Constitutional Law expert and former SAR parliament jurist, Paulo Cardinal, revealed in a book released today that the latest revisions to the Macau Legislative Assembly’s bylaws have resulted in a lowering of some parliamentarian powers, such as shortened speaking times and a consequent decreased strength of the bill introduced by the MPs.
At the same time, “the draft laws presented by the government are gaining strength”, Paulo Cardinal explained to Macau News Agency (MNA).
His book ‘Lessons on Legislative Procedure in Macau Parliamentary Law’ available from today at the Portuguese Bookstore, emerged as a “set of notes for students of a legislative procedure class within the courses taken at the Legal and Judicial Training Center”, the author stated.
It is a “radiograph based on a legal analysis of the legislative procedure in Macau”. That is, the path down which a bill introduced by an MP or a government bill travels until it is published in the Official Gazette and eventually becomes law.

‘Repeal’

Paulo Cardinal is of the opinion that “several of the changes introduced in 2015 and 2017 should be revoked”, thus returning to the previous discipline: “It should return to the substantial, formal and symbolic equalization of MP bills and government bills”, he said.
“Also, the limitations imposed on proposed amendments to MP bills that are not contained in the Basic Law should disappear, because I find them to be in very doubtful conformity with Macau’s Major Law”.

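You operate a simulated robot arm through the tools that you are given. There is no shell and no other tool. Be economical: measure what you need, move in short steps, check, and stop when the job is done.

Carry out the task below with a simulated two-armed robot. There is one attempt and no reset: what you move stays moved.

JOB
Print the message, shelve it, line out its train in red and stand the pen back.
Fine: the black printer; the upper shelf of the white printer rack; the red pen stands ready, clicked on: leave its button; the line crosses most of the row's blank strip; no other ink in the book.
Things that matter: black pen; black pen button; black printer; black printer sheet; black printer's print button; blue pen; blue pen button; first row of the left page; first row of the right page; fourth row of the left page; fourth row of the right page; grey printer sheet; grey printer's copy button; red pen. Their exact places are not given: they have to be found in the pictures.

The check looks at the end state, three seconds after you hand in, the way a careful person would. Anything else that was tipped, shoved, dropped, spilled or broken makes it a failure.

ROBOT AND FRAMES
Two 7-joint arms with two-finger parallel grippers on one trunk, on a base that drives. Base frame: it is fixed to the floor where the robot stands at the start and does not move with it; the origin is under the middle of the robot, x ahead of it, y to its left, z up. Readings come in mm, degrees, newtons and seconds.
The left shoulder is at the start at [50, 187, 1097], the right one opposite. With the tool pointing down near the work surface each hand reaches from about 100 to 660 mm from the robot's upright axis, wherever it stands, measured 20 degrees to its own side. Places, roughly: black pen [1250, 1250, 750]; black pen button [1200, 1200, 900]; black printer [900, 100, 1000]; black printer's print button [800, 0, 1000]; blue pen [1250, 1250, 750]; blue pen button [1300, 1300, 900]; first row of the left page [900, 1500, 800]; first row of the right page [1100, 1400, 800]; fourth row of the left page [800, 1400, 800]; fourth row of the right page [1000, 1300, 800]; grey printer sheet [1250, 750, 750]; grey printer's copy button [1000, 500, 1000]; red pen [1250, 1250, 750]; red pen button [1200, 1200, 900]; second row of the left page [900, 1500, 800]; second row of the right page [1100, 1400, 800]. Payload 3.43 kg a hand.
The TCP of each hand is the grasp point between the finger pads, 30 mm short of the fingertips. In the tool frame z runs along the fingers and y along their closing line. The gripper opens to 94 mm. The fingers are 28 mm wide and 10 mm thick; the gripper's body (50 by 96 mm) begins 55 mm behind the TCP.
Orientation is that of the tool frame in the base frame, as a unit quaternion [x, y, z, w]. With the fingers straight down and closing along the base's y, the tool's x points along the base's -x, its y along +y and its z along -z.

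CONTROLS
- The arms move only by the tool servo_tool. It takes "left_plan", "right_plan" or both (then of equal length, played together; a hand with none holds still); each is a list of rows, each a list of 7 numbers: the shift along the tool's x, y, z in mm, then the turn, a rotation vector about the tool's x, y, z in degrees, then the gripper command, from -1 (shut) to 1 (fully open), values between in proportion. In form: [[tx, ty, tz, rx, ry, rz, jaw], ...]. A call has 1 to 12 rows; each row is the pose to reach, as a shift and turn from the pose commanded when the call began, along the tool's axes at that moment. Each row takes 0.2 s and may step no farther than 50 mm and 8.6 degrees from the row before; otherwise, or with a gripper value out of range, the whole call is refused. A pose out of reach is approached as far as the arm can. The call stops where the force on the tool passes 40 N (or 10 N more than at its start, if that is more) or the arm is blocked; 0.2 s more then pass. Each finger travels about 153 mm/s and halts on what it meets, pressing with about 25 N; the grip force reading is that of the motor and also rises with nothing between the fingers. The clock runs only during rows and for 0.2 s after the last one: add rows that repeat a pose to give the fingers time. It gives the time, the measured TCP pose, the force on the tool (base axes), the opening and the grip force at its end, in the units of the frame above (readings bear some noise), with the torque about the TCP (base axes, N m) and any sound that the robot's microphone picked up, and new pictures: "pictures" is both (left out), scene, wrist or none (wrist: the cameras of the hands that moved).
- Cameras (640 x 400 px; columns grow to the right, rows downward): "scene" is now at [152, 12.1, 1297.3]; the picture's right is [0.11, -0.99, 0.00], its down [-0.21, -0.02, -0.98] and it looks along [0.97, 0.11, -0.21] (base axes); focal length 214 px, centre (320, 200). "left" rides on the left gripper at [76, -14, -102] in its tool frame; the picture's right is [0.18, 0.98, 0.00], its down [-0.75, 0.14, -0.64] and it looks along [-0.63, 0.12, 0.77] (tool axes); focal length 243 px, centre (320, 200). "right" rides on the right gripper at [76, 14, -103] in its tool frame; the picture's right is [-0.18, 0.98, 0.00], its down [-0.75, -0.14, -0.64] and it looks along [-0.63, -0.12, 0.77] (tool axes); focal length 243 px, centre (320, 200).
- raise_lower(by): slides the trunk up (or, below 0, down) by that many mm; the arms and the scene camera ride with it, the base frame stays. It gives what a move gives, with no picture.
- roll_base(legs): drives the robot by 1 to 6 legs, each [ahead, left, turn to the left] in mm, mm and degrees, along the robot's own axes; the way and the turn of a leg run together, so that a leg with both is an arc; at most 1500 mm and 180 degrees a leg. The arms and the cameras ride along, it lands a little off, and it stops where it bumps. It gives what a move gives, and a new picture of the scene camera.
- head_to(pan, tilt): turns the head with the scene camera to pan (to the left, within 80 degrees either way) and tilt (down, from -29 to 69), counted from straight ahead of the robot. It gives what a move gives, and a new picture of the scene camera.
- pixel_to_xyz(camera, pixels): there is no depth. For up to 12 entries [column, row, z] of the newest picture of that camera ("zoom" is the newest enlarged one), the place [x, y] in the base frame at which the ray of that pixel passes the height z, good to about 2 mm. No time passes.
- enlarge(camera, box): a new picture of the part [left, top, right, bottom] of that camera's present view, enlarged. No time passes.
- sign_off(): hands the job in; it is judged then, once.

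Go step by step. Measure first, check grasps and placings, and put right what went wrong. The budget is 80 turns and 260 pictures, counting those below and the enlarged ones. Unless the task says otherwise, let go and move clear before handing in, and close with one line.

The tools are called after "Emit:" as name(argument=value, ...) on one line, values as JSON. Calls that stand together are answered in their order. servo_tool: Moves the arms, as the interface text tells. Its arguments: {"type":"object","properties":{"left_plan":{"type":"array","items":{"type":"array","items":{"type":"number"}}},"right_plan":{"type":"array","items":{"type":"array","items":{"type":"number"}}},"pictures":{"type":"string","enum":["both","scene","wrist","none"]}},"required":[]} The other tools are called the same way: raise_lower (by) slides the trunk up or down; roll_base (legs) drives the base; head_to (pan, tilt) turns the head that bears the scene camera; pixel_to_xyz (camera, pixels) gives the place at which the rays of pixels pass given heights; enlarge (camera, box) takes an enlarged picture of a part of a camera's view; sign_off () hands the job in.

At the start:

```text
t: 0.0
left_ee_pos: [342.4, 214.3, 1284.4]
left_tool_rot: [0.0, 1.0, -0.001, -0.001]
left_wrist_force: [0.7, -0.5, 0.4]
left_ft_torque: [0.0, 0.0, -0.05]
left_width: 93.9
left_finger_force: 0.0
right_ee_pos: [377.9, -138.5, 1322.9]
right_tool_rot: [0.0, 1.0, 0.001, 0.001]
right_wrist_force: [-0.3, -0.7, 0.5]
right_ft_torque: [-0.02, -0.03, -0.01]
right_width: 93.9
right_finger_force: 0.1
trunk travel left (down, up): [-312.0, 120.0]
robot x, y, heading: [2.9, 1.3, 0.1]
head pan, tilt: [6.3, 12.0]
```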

In a more fundamental reform, the author argued that “many other matters should be changed, namely the present system in which a legislative proposal is voted in Plenary without the legal opinion, as brief as it might be, of the Legislative Assembly informing the MPs”.
Among the decisions that “violated Parliament’s Rules of Procedure” were, for example, the refusal to accept a Land Bill; the refusal to accept a proposal to amend the Draft Law regarding the right to public demonstrations; and the refusal of admission of a proposal to amend the draft law on the elderly, when the opinion of the specialized committee itself expressly suggested that MPs could present amendments”, Mr. Cardinal commented.